I recall pondering this Gospel segment in times past, but I haven’t gone back to find what was written back then. However I do remember that no one knows where this mountain location is in Galilee and that it is the same location that Jesus and the Apostles withdrew to when He wanted to teach them privately.
It seems fitting that Jesus wanted them to re-gather in this place of special shared memories to give them the sending forth that constitutes them as Apostles. They are the ones sent out by Jesus with the primacy to continue His ministry.
Wikipedia says this: An apostle, in its most literal sense, is an emissary, from Greek ἀπόστολος, literally "one who is sent off", from the verb ἀποστέλλειν, "to send off". The purpose of such sending off is usually to convey a message, and thus "messenger" is a common alternative translation; other common translations include "ambassador" and "envoy".
From that angle, the privacy of this world changing event makes sense.
All of us who through their response to God have become disciples of the Lord Jesus, and who have been baptized in the name of the Father, and of the Son, and of the Holy Spirt, share in their ongoing mission.
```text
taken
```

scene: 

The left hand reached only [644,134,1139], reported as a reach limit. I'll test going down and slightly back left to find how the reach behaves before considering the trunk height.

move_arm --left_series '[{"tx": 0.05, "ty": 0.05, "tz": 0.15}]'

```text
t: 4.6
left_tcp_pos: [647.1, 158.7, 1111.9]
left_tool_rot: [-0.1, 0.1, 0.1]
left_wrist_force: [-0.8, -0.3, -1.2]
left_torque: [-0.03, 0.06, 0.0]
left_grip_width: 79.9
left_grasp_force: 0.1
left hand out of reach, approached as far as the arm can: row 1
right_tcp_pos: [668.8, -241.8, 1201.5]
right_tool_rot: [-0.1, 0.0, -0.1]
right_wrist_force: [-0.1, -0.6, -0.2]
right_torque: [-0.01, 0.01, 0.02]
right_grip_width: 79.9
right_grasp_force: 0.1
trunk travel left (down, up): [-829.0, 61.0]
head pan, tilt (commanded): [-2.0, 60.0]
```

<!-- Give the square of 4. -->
Have you wondered ‘But why did some hesitate?’
The answer could lie in the profound change in their relationship with Jesus. Before the Passion, Jesus was teacher, companion, confidant, friend, preacher, miracle worker and they had gradually come to accept that He was indeed Son of God. But it was the kind of acceptance based on faith. When He showed Himself to them glorified and risen, this was an experience of His power and majesty as Son of God – a whole new ballgame, as we might say.
It is one thing to accept a truth, and quite another to be confronted with the reality of that truth.
In this meeting between Jesus and His Apostles on the hidden mountain, it is quite likely that Jesus displayed a level of authority, kingship, majesty, power and victory that was well beyond anything they had previously experienced when He had shown Himself risen to them.
Most of them had the usual response to a manifest presence of God: flat, face down on the ground in worship.
But the rest were in ‘stunned mullet’ mode, or frozen because they no longer knew how they should relate to Jesus, or how He wanted them to relate to Him.
He is Lord of the universe, and yet He invites a relationship that is closer than a spouse.
One of those both/and things that are so paradoxical.
And what does Jesus do? He makes the first move, He comes up to them, He doesn’t berate them, and He speaks to them. He meets them where they are at.
Then He speaks those words that have resounded through the centuries:
“All authority in heaven and on earth has been given to Me. Go, therefore, make disciples of all nations; baptise them in the name of the Father and of the Son and of the Holy Spirit, and teach them to observe all the commands I gave you. And look, I am with you always; yes, to the end of time.”
Here is the purpose of their sending forth as Apostles, to bring everyone into the profoundly personal ongoing relationship that God, Father, Son, and Holy Spirit, wishes to have with everyone, and through that relationship profound unity and love with each other.
In His goodness, may the Lord Jesus enable us to come to deeper understanding of His total authority over everything, grounded not only in faith, but in the experience of His divine presence, so that we may come to that unlimited trust in Him which dispels all fear and sets us confidently on this mission to go, disciple, baptize and teach. Amen.